Hockey history is a rich tapestry of traditions, trends and innovations. Many stuck around to become part of the game's enduring fabric. Others, not so much. "It made sense at the time" is an ongoing feature in which we'll look back at one of the odder things that used to be part of the NHL's culture and wonder how exactly it made sense at the time and that everyone was OK with it.
At least week's board of governors' meeting, the NHL surprised no one by doing away with its much-maligned compensation plan for hiring coaches and GMs. The system had been meant to standardize compensation for teams that hired away personnel who were still under contract to other teams, but was doomed by confusion over whether it should apply to those who'd already been fired.
In other words, it was a nice idea in theory that turned into an embarrassing mess once it saw the light of day. It will probably not shock you to learn that this is not the first time this has happened to the NHL.

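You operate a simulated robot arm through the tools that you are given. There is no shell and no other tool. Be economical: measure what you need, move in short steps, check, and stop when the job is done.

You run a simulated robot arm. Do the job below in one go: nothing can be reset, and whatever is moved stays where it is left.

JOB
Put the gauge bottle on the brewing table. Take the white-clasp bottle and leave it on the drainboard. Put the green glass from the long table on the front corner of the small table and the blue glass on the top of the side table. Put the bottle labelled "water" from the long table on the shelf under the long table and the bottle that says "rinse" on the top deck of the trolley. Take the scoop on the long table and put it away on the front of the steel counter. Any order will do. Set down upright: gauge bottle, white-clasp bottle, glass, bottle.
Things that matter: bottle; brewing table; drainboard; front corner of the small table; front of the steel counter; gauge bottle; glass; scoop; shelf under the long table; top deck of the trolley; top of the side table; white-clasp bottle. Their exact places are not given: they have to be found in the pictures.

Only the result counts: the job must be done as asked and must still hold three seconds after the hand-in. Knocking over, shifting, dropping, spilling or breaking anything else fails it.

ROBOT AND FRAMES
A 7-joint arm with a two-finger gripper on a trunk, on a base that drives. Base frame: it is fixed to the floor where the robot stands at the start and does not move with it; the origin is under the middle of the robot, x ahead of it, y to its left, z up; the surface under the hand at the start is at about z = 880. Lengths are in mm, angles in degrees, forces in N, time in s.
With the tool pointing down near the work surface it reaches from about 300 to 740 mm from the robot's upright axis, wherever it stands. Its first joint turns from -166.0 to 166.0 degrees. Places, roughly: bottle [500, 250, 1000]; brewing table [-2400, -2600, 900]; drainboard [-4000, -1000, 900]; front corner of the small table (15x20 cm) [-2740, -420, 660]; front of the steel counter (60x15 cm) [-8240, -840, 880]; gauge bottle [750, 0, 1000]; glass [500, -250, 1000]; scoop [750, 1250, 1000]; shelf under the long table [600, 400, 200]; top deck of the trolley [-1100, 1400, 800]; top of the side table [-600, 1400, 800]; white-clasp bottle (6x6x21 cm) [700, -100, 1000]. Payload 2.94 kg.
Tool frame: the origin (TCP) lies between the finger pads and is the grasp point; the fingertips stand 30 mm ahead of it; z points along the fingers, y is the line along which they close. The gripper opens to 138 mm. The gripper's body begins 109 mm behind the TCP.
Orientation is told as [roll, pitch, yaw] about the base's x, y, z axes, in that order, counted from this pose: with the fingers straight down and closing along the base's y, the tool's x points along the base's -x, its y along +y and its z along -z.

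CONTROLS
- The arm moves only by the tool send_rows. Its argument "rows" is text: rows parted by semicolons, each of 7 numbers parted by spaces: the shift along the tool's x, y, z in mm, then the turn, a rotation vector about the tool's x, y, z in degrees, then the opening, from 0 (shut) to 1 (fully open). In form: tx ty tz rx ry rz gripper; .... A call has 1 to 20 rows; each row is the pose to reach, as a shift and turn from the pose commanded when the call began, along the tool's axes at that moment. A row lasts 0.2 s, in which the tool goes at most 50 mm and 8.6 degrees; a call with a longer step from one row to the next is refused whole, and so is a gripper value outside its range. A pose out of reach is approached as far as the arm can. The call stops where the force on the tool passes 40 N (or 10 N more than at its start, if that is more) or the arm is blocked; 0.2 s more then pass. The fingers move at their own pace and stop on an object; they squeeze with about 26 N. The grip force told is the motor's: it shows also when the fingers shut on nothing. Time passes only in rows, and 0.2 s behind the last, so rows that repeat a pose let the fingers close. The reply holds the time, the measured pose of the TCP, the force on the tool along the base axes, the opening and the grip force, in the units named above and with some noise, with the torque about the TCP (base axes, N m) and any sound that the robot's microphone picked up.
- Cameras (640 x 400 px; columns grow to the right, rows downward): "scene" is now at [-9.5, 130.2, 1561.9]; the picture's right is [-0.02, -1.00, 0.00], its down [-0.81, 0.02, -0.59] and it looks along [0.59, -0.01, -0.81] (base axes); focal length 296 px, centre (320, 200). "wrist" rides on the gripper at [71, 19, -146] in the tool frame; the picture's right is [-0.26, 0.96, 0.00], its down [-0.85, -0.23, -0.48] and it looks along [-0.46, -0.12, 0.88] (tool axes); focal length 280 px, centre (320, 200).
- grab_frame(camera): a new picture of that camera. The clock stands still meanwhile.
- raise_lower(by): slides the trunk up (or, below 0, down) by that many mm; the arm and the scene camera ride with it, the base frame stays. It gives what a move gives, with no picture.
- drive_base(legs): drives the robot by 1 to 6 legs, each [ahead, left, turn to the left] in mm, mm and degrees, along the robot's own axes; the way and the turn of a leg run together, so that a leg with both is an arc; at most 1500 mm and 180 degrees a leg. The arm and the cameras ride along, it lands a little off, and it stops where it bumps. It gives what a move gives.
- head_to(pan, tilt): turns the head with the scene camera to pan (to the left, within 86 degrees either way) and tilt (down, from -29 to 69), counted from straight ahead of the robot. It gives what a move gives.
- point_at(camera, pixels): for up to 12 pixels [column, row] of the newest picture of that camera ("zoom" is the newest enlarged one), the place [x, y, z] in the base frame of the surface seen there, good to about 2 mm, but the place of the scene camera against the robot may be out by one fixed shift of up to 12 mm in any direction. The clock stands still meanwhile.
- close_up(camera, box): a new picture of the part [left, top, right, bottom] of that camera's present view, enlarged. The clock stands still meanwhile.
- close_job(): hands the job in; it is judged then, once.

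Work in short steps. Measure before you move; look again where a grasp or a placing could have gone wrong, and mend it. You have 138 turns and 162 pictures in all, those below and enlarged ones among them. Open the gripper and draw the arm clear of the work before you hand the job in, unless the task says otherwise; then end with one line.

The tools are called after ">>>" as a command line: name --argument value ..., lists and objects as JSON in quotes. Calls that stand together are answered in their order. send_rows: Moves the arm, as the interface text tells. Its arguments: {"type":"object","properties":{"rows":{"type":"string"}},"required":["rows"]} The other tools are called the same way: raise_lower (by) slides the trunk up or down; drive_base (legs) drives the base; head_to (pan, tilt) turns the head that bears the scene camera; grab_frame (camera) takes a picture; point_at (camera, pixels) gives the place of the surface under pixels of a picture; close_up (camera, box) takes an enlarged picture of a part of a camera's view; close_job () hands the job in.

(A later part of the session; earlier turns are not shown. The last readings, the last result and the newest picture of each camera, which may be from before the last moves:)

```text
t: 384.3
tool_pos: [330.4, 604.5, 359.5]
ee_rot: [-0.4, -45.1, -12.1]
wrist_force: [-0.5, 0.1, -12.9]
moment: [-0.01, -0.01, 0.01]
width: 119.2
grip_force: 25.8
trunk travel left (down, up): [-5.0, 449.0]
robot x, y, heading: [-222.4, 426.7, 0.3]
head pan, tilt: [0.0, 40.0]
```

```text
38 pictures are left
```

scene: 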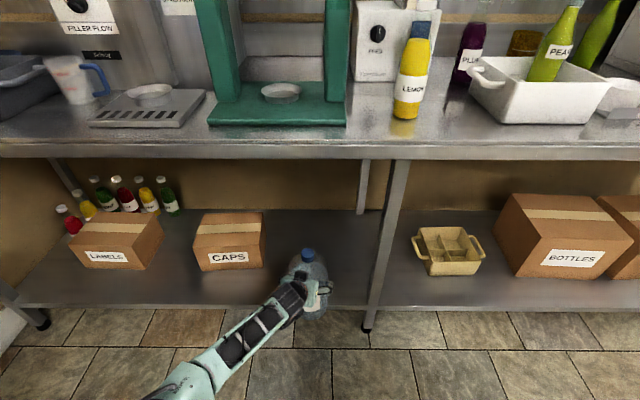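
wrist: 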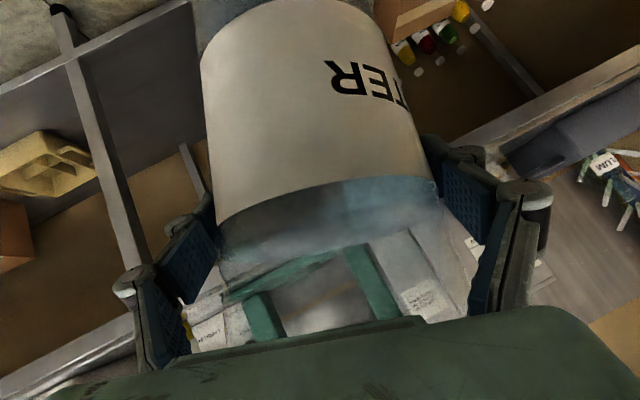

In the years leading up to the 2004 lockout, the NHL featured an ever-increasing disparity between franchises in terms of revenue and spending power. This led many to yearn for a hard salary cap, while others proposed milder solutions like a luxury tax or increased revenue sharing, but virtually everyone agreed that it was a problem. And this was especially true when it came to free agency, as small-market teams found it difficult to hold on to star players who knew that a big-market payday was looming on the horizon.
The NHL's higher-ups, to its credit, took action. They couldn't solve the problem -- that was what the coming lockout would be for -- but they could do the next best thing and even the playing field.